Baptista-Bastos
– Diário de Notícias, opinião
O
primeiro-ministro disse não haver aumento de impostos. O coro de vozes foi
unânime: nenhuma nele acredita. Passos Coelho chegou, de facto, ao grau zero da
credibilidade, e já não se trata de fé: o homem, sobre ser o primeiro-ministro
mais detestado da II República (esta, porque no período de Salazar o conceito
republicano e os seus valores foram brutalmente espezinhados), é, de certeza, o
que tem com a verdade uma relação totalmente conflituosa.
Os
subterfúgios de linguagem, a que Passos nos habituou, com desenvolto desaforo,
fê-lo acrescentar, ao discurso do apaziguamento, este acrescento decisivo: não
haverá aumentos durante este ano; ora, o ano está a findar, e significa que,
durante três meses, os portugueses podem estar descansados. Estávamos neste interregno
de placidez eis senão quando a notícia do sobressalto agitou as nossas almas: o
buraco orçamental aumentou perturbador e trágico.
Às
doenças económicas, que apoquentam quem mora no purgatório português,
adicione-se as da alma e do recto viver, que transformaram padrões de
comportamento e as éticas das relações numa cultura do inumano.

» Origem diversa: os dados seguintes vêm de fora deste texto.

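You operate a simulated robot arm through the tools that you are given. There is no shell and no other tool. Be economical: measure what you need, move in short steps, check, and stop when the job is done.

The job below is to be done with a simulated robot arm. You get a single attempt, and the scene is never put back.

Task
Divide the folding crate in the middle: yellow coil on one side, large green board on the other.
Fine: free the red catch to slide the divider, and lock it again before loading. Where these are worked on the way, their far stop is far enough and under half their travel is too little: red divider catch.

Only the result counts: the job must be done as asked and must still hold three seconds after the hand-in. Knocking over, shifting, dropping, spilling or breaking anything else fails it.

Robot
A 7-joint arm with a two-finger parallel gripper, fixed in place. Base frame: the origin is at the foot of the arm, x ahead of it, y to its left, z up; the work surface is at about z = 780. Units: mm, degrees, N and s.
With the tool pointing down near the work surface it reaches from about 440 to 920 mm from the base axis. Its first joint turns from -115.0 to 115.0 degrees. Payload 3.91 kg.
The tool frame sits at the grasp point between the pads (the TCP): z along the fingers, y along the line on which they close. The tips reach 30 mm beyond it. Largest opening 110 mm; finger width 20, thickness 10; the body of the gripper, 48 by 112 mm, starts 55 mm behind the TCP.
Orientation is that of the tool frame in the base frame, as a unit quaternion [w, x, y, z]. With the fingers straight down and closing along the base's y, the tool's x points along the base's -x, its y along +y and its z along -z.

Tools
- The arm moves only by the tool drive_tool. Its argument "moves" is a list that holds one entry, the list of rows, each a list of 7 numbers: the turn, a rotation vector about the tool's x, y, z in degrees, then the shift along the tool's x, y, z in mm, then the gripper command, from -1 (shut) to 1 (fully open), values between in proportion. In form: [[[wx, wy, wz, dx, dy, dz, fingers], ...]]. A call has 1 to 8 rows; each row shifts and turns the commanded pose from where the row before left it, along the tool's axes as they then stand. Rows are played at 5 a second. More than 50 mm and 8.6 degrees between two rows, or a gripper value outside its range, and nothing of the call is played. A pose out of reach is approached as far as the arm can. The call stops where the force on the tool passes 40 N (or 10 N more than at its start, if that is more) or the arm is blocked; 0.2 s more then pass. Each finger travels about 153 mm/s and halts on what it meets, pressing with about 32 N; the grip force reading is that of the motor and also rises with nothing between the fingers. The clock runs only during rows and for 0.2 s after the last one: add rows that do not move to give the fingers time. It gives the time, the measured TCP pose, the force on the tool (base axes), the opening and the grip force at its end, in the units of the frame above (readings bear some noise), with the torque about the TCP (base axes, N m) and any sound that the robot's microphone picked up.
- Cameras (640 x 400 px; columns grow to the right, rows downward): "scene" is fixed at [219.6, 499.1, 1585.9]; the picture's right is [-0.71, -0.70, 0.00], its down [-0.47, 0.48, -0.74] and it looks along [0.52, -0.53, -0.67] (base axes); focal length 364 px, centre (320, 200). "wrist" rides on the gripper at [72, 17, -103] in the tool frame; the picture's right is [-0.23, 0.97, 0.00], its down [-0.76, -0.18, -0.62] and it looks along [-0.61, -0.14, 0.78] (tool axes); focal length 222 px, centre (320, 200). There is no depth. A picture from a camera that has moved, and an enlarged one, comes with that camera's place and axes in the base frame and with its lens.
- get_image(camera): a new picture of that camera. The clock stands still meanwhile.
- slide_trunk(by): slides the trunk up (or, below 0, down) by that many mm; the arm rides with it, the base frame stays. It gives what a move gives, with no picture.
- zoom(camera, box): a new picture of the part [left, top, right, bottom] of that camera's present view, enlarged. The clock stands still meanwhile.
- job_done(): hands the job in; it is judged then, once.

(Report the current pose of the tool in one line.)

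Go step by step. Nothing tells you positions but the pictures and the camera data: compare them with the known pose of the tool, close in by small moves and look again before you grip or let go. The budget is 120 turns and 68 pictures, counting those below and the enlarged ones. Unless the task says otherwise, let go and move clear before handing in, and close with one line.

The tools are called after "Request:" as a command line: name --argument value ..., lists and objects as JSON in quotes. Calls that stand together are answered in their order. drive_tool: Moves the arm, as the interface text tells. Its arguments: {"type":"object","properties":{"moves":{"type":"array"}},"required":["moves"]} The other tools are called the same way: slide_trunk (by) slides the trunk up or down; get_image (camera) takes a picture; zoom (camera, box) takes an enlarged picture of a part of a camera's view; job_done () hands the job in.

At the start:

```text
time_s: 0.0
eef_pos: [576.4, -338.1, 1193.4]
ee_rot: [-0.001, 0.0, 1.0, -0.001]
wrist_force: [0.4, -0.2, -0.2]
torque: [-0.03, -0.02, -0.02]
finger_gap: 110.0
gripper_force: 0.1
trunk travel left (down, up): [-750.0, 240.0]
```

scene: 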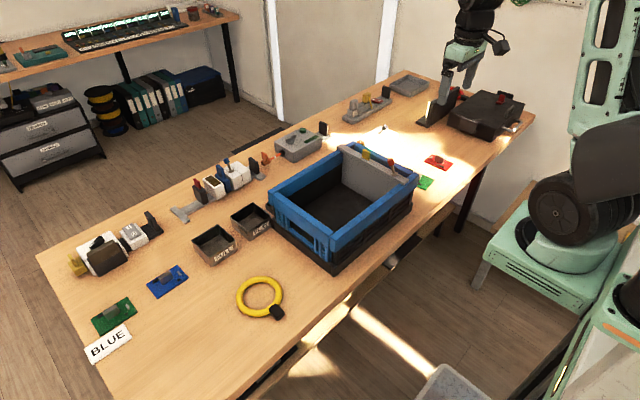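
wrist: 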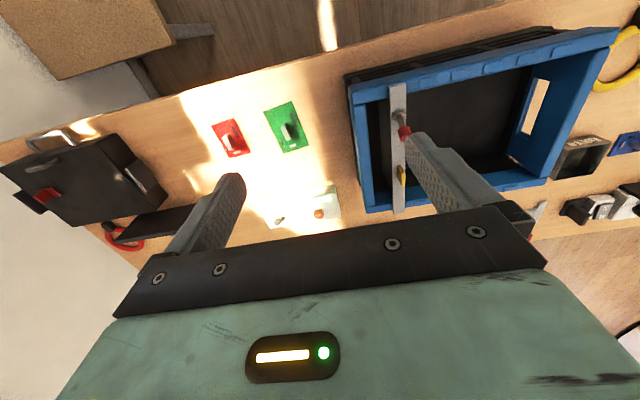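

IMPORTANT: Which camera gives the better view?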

Vivemos, a
maioria da população, num sobressalto ininterrupto, sempre à espera do pior, e
todos os dias a comunicação social polvilha-nos com o medo de existir. A política
desapareceu do vocabulário desta gente que nos governa há três anos. Passos
Coelho e os seus administram Portugal como se Portugal fosse uma loja de secos
e molhados. O desrespeito pelo outro tornou-se prática comum. O número de
assessores, adjuntos, motoristas, guarda-costas, secretários e secretárias
acumulado nos vários gabinetes custa uma fortuna inútil ao erário, por
desnecessários. Possuo a lista, que alguém me enviou pela internet. É um caso
de polícia.
Vivemos
no preconceito do número, e o «economês» substituiu-se à análise política dos
factos. O idioma críptico utilizado pelos preopinantes que infestam jornais,
rádios e televisões chega a atingir as fronteiras do absurdo. Jornalismo,
propriamente dito, a reportagem, a crónica, a notícia, o artigo que esclarece,
desenvolve o raciocínio e explica a natureza dos acontecimentos, foram
engolidos por uma massa caótica de palavras, as mais das vezes sem direcção nem
sentido.
Os
homens de palha invadiram a nossa sociedade. O exemplo dos «políticos» frutificou.
O Financial Times tornou-se um episódio tão caricato que até serve como símbolo
de um indivíduo que surge num comboio a ler o jornal colorido, ao lado de quem
um curioso estica o pescoço para saber das últimas notícias... de economia! O
pior é que ninguém, ou poucos, nada diz da calamidade cultural e ética que nos
envolve.
Os
homens de palha. Não esqueçam de que existem, e andam por aí.